> TO BE DONE: Tally the lines that contain "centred" and report the total alone.

_____

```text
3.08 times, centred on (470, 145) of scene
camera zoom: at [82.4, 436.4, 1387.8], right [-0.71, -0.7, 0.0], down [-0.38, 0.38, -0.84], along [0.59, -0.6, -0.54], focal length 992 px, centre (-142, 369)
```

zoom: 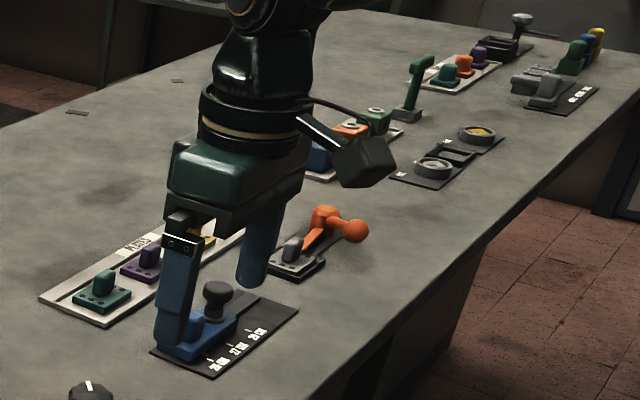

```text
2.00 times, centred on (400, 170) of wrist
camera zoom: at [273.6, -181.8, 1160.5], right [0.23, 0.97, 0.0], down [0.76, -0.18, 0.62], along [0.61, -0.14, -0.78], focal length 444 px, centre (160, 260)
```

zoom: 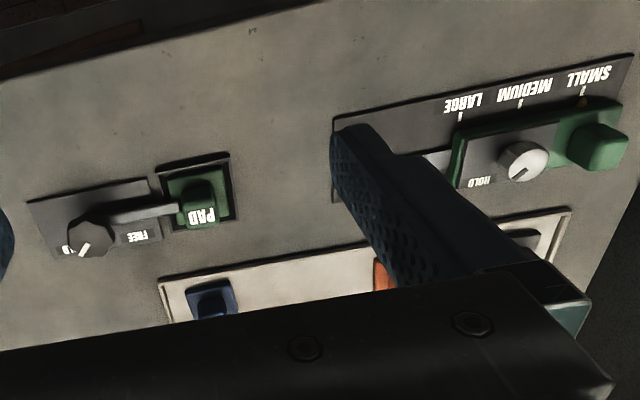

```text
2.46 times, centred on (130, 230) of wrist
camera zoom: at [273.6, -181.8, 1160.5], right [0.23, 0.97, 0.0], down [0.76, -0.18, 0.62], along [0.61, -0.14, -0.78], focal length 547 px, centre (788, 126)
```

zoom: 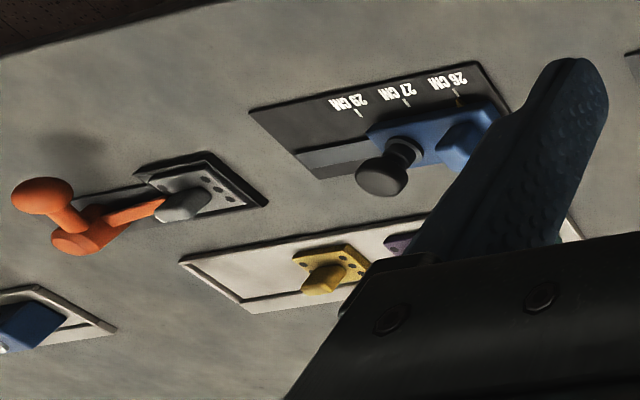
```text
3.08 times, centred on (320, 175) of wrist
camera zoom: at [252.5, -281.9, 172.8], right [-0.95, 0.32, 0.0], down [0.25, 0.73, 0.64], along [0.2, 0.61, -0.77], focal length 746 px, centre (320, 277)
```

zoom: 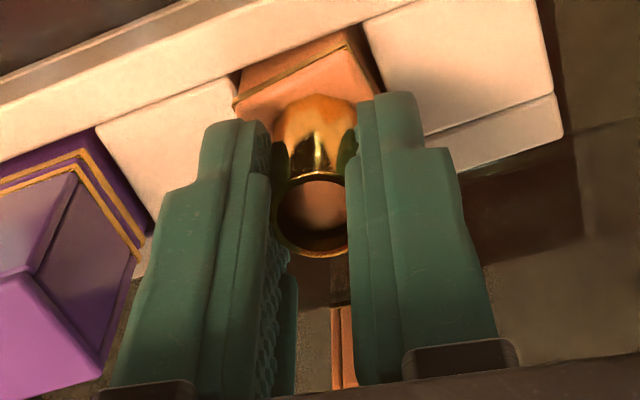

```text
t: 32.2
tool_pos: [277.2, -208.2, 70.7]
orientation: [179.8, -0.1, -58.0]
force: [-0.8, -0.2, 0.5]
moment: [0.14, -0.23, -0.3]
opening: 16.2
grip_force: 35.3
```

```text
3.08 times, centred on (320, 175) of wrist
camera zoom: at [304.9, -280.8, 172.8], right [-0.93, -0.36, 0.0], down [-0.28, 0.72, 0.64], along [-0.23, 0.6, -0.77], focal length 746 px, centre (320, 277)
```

_____

> SOLUTION BELOW: 5